# THE EXERCISE:
Output only the count of lines that contain "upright".

══════════════════════════════

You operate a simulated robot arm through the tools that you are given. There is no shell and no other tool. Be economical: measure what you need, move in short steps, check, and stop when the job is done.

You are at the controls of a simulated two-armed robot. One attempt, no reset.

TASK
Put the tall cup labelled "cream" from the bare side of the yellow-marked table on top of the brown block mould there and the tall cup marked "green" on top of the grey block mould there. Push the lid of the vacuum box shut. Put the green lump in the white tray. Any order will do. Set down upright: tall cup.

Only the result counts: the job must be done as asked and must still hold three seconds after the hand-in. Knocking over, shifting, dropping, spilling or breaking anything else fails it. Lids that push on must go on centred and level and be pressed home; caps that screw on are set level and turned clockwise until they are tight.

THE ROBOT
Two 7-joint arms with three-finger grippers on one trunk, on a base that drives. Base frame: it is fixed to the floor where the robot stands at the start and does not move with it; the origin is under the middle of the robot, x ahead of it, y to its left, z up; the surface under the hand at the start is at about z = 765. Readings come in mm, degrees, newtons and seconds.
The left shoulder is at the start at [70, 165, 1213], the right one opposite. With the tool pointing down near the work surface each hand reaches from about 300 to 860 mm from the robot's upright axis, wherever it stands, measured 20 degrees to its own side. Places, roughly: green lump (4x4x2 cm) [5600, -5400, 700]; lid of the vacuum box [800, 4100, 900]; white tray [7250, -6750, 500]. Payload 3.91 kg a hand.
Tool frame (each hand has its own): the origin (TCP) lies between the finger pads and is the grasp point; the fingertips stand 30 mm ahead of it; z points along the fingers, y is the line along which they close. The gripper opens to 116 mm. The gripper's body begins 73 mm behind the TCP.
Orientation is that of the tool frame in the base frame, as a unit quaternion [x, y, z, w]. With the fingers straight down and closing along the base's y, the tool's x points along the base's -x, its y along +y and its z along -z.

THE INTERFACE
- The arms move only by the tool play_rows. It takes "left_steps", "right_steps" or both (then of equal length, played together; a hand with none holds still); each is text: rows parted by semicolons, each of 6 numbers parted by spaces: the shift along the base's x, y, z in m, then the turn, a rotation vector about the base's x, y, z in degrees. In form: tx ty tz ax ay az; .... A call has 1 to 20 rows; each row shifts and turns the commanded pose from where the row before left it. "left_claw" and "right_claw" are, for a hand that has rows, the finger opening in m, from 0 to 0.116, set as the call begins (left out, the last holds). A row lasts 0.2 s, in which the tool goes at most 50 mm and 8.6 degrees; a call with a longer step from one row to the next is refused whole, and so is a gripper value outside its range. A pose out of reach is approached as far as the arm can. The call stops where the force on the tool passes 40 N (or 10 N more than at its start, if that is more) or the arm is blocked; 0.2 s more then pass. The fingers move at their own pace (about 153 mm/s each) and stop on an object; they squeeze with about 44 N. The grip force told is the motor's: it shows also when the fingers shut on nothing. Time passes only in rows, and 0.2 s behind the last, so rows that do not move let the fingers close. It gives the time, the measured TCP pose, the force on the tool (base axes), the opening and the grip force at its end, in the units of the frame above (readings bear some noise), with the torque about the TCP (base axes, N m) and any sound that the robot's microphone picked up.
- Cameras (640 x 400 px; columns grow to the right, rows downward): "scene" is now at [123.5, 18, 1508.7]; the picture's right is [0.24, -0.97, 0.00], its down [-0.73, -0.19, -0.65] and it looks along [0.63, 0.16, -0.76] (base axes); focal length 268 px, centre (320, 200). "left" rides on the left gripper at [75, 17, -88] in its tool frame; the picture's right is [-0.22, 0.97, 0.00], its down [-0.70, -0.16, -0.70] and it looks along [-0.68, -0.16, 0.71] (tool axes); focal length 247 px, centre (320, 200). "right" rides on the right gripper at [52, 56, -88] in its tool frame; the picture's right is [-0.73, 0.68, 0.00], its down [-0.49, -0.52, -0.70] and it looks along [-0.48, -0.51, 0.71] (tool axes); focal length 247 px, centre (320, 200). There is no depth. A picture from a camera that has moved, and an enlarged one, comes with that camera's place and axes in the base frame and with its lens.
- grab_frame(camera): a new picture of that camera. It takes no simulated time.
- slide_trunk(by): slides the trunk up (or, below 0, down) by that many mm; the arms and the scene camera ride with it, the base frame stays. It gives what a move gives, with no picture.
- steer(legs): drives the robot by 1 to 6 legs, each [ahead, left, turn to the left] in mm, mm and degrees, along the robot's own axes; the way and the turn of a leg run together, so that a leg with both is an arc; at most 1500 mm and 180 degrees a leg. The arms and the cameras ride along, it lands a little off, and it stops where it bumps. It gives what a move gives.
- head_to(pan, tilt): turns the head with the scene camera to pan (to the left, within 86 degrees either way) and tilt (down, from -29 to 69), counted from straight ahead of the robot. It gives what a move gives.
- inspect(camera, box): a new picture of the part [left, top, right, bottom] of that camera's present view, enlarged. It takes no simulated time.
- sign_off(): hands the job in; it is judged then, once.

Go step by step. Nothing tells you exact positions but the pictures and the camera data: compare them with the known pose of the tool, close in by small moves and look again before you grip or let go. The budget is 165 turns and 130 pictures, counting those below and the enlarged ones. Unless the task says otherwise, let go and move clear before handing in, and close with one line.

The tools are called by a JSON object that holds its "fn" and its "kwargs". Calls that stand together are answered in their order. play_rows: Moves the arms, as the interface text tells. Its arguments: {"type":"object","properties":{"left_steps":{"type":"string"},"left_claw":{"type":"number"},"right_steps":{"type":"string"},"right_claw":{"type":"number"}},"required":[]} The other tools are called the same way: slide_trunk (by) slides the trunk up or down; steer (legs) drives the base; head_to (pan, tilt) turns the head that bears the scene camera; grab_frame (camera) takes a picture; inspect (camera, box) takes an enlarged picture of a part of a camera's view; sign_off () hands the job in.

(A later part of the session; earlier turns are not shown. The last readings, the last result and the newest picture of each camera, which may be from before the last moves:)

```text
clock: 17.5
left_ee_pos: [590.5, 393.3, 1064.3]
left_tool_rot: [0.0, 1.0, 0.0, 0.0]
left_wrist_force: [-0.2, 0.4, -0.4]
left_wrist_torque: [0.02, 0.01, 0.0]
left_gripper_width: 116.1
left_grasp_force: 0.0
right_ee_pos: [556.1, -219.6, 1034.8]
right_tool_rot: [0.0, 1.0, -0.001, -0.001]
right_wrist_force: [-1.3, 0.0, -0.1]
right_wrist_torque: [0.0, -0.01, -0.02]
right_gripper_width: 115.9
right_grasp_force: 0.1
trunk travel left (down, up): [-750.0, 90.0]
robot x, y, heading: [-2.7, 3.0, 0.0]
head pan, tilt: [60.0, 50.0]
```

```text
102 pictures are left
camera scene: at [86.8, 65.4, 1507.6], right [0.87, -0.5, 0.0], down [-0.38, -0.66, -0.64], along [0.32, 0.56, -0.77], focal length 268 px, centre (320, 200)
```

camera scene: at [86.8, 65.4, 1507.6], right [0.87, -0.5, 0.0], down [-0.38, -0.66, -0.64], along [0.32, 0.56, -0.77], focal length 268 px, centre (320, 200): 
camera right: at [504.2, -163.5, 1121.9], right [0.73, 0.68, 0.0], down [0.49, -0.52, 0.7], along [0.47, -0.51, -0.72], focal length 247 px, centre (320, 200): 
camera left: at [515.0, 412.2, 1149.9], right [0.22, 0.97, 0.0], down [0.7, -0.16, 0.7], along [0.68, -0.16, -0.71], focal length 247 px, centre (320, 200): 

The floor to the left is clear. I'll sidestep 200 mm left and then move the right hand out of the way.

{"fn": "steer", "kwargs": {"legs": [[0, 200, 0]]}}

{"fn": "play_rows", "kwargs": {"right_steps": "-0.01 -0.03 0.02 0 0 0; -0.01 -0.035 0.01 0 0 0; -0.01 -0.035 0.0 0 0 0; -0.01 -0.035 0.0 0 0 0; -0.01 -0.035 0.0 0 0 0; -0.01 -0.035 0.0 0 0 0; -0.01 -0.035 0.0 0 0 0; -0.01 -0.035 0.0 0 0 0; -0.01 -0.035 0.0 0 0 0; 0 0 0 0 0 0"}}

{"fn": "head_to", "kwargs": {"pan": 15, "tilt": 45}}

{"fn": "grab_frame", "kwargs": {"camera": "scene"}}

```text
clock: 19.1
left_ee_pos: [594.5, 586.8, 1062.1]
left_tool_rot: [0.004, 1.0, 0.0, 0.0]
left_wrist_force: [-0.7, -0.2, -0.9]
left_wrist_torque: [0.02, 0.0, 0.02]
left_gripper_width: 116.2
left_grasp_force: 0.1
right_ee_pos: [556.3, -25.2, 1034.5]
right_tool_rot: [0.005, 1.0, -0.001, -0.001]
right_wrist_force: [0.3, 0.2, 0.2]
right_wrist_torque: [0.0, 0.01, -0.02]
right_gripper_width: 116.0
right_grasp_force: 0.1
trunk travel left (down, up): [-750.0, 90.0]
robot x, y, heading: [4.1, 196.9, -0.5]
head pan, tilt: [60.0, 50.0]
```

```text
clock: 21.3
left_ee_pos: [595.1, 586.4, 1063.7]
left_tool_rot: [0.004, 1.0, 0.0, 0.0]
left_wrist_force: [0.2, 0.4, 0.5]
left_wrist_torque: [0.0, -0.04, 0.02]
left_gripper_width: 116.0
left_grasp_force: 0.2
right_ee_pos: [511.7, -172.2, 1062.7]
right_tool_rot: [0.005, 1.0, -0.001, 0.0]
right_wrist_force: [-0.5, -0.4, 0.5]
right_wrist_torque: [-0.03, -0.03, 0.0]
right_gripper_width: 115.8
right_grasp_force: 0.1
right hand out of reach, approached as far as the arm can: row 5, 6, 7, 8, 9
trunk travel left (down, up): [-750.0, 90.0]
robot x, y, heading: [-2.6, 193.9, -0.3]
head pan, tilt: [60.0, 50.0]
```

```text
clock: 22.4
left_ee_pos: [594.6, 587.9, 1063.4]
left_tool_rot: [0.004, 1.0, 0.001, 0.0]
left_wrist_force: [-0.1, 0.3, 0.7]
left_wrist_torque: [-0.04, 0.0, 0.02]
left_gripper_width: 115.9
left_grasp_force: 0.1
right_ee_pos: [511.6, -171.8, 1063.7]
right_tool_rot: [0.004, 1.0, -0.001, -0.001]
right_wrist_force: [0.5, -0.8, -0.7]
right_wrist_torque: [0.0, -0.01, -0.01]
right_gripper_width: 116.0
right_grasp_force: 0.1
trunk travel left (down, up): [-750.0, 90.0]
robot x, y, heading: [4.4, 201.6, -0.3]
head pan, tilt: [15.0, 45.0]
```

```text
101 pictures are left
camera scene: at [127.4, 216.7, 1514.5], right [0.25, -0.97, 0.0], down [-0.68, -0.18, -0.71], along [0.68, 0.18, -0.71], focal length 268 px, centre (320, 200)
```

══════════════════════════════

# FULL OUTPUT:
2